Larry Kotlikoff: Detroit just filed for bankruptcy, endangering, among other things, the pensions and health care benefits of 21,000 municipal retirees. But Detroit didn’t just go bankrupt. It’s been bankrupt for years. Yet no one, particularly its accountants and actuaries who spent years cooking the books, was paid to admit it.
Washington is also bankrupt and has been for years. Just like Detroit, successive administrations and Congresses from both parties have spent decades hiding the real magnitude of our county’s fiscal liabilities.
The debt Uncle Sam publicly acknowledges — official federal debt in the hands of the public — is now $12 trillion. But the true measure of our debt — the one suggested by economic theory — is the fiscal gap, which totals $222 trillion. The fiscal gap is the present value of all future expenditures, including servicing outstanding official federal debt, minus the present value of all future receipts.
Detroit’s main means of hiding its true liabilities was discounting its future obligations at a rate far higher than appropriate, thus giving the appearance that less saving was needed to cover the shortfall.
Washington’s dirtier trick has been to keep virtually all of its future liabilities off the books, which creates the vast ocean separating the fiscal gap and the official debt.

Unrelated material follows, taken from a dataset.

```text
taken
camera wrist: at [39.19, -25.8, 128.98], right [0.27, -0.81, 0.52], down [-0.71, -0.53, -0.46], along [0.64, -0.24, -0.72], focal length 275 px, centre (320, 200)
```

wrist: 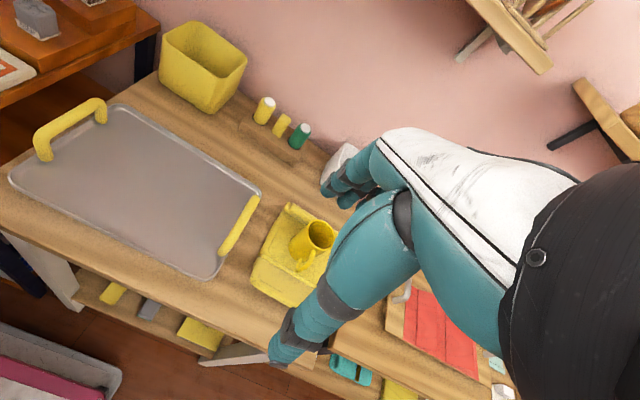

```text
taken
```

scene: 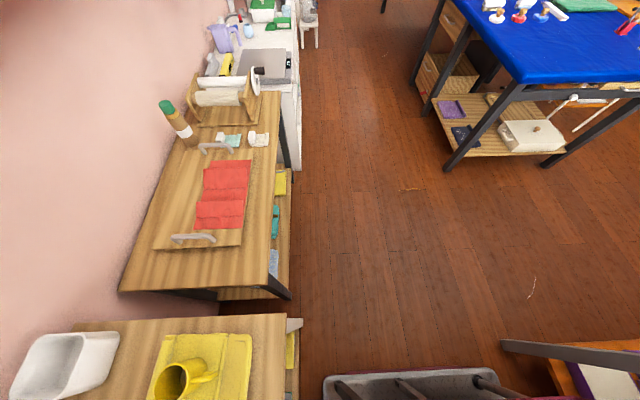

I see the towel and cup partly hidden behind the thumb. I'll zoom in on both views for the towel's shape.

Decisions about what debts to put on and what debts to keep off the books are not grounded in economics; this duplicitous accounting is grounded in linguistics.
The different checks my 68-year-old friend Paul receives from the U.S. Treasury are a good example. Except for the amounts, the greenish-yellowish checks are identical, with “U.S. Treasury” printed in majestic old English font and a lovely engraving of the Statue of Liberty. One of these periodic checks is for Paul’s Social Security benefits. The other is for interest and principal on his U.S. Treasury bonds. Each comes like clockwork. Each is owed to Paul in every economically meaningful sense.
The difference between the two is that the present value of the checks for interest and principal is carried on the government’s books, whereas the present value of the checks for Social Security benefits is not.
If anything, the Social Security benefits, and not the Treasury bond payments, should be recorded as official debt. The chances that Uncle Sam will renege on Paul’s Treasury bonds (large gobs of which are held by Chinese and other foreigners), via inflation if not outright default, are much greater than the chances it will stop paying his Social Security benefits. If you doubt this, ask the 38 million American voters organized with the American Association of Retired Persons (AARP) how they’d react to a cut in their Social Security benefits.